The Kansas City Chiefs kicker Harrison Butker has been subject to a chorus of condemnation after his commencement speech at Benedictine College. The critics have particularly denounced Butker’s claim that his wife believes “her life truly started when she began living her vocation as a wife and as a mother,” embracing “one of the most important titles of all: homemaker.” As a life-long self-described feminist, perhaps I, too, should be offended by this—but I’m in such agreement with the priorities Butker espouses that I recently left my job as a senior attorney for a Fortune 500 company to temporarily be a full-time stay-at-home dad.
Not only is Butker’s message about the importance of “homemaking” and family life worth hearing, but it also applies as much to men as it does to women. Butker correctly points out that “football” and “business” should not be a “distraction” from being a father and a husband. And this for a simple universal truth: Your family matters far more than your job.
My work as an attorney is in a different category than my vocation as a father. For Catholics like Butker and myself, a vocation is not a mere job. It is a calling or mission to serve God in a particular way, and it transforms and remains with us the rest of our lives. Very few careers are also vocations. Jobs can come and go. We can quit and find something better. Even in my highly competitive position, I was fundamentally replaceable. But I am irreplaceable to my family. Whatever influence I’ve had as an attorney pales in comparison to how I affect my family by simply being present for them and, in the case of my kids, showing them the love that only a father can. The rote tasks at work are replaced at home by menial tasks that build a foundation of love and security for my children.
Like Butker's wife, I found that my life started anew with my children. My first daughter and my fatherhood came into existence at the same time; they are inextricably bound together. And in her creation, my vocation as a father was created as well. My identity has been fundamentally transformed: I will be a father forever to my children, and I am powerless to end that mission and that purpose. My only choice is between doing it well and doing it poorly.
It is easier for men to use careers as an excuse to be absent from home, for the burdens of pregnancy and parenthood are uniquely borne by women. Though I give up a lot for my children, it is incomparable to the sacrifices my wife made through the challenges and seeming indignities of pregnancy and labor, let alone the task of caring for a new infant whom she literally sustains with her body. But if we want men to be better fathers and husbands, we can’t simply condemn their absence; we have to also extoll the virtues of marriage, parenthood, and, yes, homemaking.

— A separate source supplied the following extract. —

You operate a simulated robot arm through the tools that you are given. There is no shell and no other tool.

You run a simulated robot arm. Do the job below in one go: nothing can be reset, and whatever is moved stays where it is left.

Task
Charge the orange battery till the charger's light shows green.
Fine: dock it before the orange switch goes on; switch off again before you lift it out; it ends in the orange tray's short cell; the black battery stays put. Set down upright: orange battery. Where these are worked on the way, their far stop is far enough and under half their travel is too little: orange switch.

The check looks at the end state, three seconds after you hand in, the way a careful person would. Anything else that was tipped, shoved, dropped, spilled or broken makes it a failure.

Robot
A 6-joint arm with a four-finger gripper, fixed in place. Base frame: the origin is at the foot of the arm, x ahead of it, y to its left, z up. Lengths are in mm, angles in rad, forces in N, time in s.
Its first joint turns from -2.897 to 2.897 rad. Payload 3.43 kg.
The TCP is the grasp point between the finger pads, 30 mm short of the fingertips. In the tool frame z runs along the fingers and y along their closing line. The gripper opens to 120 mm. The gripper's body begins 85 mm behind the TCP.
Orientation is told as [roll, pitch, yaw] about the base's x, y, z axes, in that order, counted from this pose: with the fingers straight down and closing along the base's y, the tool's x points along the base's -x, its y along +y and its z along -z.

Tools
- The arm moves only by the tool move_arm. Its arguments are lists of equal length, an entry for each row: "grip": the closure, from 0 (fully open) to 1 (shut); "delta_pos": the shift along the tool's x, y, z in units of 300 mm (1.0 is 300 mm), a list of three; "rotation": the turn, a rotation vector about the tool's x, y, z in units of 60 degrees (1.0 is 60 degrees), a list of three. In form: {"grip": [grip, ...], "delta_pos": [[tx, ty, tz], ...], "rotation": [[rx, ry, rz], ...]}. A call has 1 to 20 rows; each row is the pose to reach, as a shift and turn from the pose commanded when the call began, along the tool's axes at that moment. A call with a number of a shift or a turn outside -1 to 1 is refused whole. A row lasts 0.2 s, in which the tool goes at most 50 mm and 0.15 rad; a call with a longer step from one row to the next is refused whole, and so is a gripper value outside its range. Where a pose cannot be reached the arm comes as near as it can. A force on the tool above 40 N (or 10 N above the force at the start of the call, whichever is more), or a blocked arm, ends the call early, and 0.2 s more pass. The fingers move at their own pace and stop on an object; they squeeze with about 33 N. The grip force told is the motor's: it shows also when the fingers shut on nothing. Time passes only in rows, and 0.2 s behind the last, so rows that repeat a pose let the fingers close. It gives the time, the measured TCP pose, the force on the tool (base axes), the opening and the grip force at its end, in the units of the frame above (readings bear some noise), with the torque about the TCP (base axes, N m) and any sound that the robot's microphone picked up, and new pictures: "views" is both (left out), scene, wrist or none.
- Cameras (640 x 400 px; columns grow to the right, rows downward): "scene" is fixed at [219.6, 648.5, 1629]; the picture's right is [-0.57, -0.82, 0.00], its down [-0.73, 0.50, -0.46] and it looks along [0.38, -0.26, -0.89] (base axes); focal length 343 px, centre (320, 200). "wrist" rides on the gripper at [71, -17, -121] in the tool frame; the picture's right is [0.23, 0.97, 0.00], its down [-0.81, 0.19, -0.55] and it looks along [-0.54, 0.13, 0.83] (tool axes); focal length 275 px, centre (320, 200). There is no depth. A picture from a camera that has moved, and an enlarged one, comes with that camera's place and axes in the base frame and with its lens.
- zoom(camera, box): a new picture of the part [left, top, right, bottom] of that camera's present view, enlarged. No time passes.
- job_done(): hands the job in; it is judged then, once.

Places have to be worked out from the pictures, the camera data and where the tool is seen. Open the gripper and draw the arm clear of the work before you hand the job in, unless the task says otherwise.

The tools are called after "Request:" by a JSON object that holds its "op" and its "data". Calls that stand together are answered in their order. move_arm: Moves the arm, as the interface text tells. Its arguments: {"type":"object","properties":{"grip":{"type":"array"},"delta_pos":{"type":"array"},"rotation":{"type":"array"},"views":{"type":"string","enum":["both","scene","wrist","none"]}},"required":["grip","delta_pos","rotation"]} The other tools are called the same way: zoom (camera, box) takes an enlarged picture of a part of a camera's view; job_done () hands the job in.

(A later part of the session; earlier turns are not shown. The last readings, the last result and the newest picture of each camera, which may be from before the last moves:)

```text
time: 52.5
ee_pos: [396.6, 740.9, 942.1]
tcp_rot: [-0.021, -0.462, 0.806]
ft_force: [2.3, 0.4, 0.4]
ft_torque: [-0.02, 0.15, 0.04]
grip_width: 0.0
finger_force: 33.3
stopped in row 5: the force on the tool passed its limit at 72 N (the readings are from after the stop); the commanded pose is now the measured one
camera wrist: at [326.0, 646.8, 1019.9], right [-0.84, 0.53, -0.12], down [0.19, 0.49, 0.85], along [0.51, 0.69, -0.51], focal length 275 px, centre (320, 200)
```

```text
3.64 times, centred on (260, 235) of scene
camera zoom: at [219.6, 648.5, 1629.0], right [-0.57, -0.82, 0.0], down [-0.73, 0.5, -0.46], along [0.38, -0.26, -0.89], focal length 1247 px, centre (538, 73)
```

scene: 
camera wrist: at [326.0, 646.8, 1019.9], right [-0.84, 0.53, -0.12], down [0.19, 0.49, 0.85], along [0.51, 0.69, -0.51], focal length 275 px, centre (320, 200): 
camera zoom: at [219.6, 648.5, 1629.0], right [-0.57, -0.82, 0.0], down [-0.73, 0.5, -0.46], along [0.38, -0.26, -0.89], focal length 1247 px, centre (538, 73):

“Homemaking” is often considered less valuable, less fulfilling, and less important than a career. But precisely the reverse is true. A homemaker is not a house maid, but an educator and the architect who builds the moral foundation for what Catholics refer to as the domestic church. That responsibility is as noble and important as any, and much harder than most. The original feminists, like Mary Wollstonecraft and others, pushed for women to have careers and political influence, but they never denigrated the primacy of home life and motherhood. Rather, they saw motherhood as fostering precisely those virtues our society needs, and they called for men to lead equally virtuous lives, with home always at the center.
As the company I worked for began to be less family-friendly, my wife and I had our fourth child and began to homeschool the older ones. It was no longer possible to be the employee my workplace wanted and the husband and father my family needed. My career was the appropriate sacrifice, and I decided to walk away from it for a while. I was incredibly blessed with the freedom to do this. And my parents had also set an example for me. For non-religious reasons, my mother had turned away from her promising career to homeschool her three sons, and my dad rejected numerous career advancement opportunities to spend more time at home. They modeled for me the value of putting family life first, and sacrificing much for it. For that, I am very grateful, and I hope to model the same for my children—to show them that our career choices should be ordered, as much as possible, to serve our family.
Some have asked why Butker delivered this message at a graduation ceremony. But it is precisely new graduates who should hear it: Keep your priorities in their proper place, lest you chase the lesser good at the expense of the greater one. Butker should not be criticized for speaking that simple truth out loud.
Darren Geist is a practicing attorney.